Sebetulnya, di era otonomi daerah yang sekarang ini telah menjadi praksis politik paska hancurnya Orde Baru, masyarakat di daerah belum sepenuhnya merasakan adanya otonomi yang sungguh-sungguh, karena ada beberapa bidang strategis masih dikendalikan dan dikuasai pusat. Nah, kalau di tengah otonomi daerah yang masih merupakan dialog yang hangat ini tiba-tiba muncul ‘’sentralisasi kultural dan moral’’ melalui RUU APP ini, memang tidak mustahil kalah RUU APP ini menjadi faktor penambah dan pendorong munculnya semangat untuk memperjuangkan Otonomi Khusus, atau bahkan semangat separatis. Warga Bali yang sangat mencintai NKRI – tidak hanya karena ikatan emosionalnya yang amat kuat pada Bung Karno yang dalam tubuhnya mengalir darah Bali, tapi juga karena nasionalismenya yang kuat – dan tidak menghendaki desintegrasi dari NKRI, oleh kebijakan politik dan kebudayaan yang dirasakan sentralistis dan didominasi satu elemen tertentu saja, secara tidak langsung bisa merasa didorong-dorong untuk ‘’memisahkan diri, walaupun tak menghendaki.’’ Tidak hanya masyarakat Bali, masyarakat lain di wilayah Nusantara ini bisa mengalami perasaan terasing dan didominasi, bilamana RUU APP ini disahkan dan diberlakukan.
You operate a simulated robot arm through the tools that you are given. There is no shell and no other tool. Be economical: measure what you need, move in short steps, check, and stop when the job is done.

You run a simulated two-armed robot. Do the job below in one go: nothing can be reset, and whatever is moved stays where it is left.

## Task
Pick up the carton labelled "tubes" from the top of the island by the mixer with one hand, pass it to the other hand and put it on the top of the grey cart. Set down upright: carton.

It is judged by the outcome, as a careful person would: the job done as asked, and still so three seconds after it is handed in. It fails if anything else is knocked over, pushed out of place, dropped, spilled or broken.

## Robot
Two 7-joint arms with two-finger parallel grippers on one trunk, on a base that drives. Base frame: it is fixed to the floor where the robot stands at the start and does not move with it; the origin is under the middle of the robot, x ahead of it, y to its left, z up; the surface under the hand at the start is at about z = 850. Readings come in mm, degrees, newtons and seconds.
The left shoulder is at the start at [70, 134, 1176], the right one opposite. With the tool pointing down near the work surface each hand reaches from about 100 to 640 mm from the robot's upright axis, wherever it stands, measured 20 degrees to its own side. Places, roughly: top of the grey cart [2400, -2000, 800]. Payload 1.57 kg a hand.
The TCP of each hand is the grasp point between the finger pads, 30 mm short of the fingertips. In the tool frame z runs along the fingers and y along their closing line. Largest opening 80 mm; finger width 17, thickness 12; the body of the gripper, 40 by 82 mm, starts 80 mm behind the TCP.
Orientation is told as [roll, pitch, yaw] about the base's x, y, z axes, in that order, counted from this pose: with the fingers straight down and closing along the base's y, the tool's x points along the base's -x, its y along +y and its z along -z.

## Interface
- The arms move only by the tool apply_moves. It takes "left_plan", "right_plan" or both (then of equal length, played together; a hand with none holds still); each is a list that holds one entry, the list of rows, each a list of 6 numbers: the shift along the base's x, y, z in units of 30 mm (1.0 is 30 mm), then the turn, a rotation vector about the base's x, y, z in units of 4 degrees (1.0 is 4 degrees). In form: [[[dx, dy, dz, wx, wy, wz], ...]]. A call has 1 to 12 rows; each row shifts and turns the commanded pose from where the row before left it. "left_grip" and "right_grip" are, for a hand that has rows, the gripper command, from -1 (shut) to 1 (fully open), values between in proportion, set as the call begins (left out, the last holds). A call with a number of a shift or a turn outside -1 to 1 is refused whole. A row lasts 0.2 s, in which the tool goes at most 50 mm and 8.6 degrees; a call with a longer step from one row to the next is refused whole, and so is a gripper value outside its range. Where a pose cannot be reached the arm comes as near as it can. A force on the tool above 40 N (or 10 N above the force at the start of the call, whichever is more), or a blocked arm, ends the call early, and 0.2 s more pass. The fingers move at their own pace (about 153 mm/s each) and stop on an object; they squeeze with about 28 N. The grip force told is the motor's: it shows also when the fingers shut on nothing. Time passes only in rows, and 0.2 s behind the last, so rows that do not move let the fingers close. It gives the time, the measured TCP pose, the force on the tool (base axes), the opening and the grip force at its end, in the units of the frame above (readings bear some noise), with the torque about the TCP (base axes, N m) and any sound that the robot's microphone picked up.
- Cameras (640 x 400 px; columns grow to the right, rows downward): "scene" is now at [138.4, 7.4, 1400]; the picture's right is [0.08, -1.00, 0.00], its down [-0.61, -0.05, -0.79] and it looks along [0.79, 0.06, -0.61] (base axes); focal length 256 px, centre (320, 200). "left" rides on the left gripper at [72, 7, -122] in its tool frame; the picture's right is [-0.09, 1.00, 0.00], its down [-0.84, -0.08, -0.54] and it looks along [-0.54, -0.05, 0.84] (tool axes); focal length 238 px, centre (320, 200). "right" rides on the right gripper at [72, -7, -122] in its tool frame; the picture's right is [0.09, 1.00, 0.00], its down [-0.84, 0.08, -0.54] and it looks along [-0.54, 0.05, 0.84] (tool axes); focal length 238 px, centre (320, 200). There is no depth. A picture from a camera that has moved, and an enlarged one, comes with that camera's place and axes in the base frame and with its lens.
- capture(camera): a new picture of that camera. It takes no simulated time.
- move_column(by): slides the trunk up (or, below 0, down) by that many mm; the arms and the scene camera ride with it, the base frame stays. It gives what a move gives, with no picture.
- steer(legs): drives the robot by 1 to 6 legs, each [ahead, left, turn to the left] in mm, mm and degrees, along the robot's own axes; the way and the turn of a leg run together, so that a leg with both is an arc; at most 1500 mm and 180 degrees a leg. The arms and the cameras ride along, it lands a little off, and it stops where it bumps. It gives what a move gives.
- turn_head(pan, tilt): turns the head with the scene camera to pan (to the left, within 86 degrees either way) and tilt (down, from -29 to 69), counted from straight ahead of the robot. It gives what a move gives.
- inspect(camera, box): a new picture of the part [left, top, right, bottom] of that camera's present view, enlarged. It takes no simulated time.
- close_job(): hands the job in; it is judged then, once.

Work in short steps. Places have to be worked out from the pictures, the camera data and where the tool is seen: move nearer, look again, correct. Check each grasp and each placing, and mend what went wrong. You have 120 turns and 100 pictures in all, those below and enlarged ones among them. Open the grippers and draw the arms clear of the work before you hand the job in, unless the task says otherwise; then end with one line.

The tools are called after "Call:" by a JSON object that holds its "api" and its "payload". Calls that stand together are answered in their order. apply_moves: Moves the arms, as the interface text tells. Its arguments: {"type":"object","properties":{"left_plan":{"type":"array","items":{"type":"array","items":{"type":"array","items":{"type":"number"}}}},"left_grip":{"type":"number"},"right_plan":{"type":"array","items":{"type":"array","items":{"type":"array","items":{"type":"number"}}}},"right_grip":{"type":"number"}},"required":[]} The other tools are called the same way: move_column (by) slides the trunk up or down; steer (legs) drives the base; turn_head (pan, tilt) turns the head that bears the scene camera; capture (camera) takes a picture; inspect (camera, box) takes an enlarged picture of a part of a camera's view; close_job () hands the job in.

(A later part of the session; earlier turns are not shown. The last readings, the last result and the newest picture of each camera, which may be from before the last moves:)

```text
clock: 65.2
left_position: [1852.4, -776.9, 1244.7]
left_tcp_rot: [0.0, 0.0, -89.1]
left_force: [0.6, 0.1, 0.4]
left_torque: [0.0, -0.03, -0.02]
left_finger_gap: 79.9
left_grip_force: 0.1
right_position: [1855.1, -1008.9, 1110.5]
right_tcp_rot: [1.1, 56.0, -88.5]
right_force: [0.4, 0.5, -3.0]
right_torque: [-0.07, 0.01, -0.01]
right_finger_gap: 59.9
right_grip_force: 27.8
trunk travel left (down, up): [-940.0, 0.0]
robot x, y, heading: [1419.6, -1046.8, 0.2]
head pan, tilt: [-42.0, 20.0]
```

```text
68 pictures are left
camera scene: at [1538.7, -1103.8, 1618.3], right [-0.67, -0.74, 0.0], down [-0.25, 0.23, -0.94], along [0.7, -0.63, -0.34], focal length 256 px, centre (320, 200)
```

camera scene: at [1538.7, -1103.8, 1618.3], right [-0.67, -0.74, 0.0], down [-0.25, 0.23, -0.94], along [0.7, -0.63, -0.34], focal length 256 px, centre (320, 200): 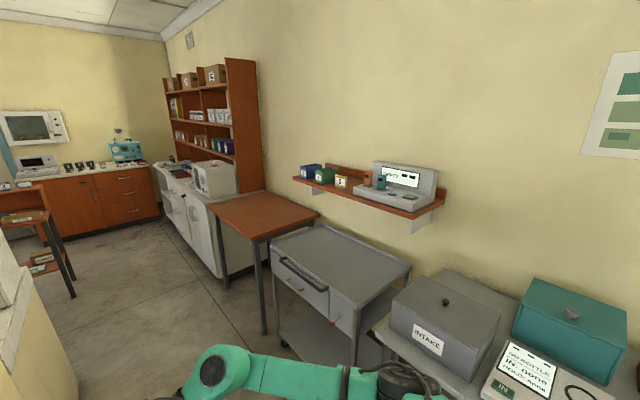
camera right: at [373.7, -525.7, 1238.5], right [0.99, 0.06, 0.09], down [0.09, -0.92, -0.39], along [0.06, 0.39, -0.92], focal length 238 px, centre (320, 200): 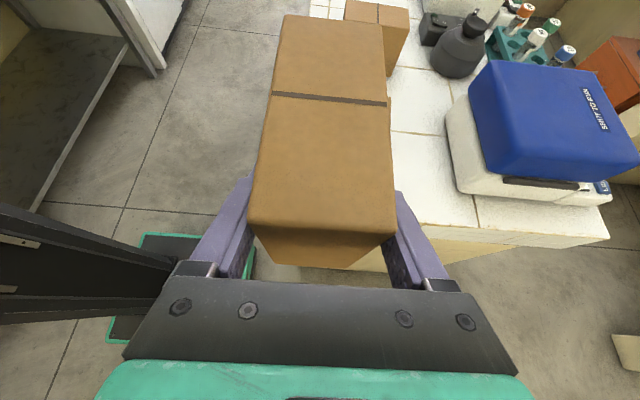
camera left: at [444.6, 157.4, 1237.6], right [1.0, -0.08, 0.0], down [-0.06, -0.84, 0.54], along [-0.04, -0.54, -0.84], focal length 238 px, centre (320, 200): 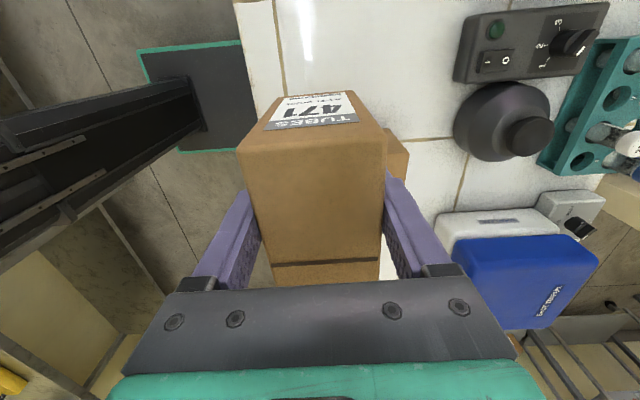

8. Konstruksi Sosial yang Keliru
Dari aspek jender, RUU APP cenderung memperlakukan seakan-akan perempuanlah sumber dari kebobrokan moral dan etik yang terjadi di negeri ini. Padahal, dalam prakteknya, perempuan adalah korban eksploitasi seksual dan sensualitas untuk kepentingan-kepentingan komersial yang pelakunya sebagian besar laki-laki. Munculnya Perda No. 8/2005 tentang Pelarangan Pelacuran di Pemkot Tangerang, yang telah menjadikan beberapa perempuan baik-baik sebagai korban, hanya karena ‘’dicurigai menjadi pelacur’’, merupakan contoh kongkret dari konstruksi sosial yang menempatkan perempuan sebagai ‘’sumber amoralitas’’. Padahal, semua ajaran agama dan etika dari bangsa dan komunitas manapun, pastilah memuliakan perempuan maupun lelaki tanpa membeda-bedakannya. Politik jender yang mendiskriminasikan perempuan merupakan ekses dari budaya politik yang paternalistik, bisa memperoleh legitimasinya dalam RUU APP, bila nantinya disahkan tanpa koreksi pasal demi pasal secara amat mendasar. Munculnya penolakan kuat oleh kelompok-kelompok perempuan, sepatutnya mendorong kita semua untuk melakukan refleksi dan kajian yang lebih mendalam.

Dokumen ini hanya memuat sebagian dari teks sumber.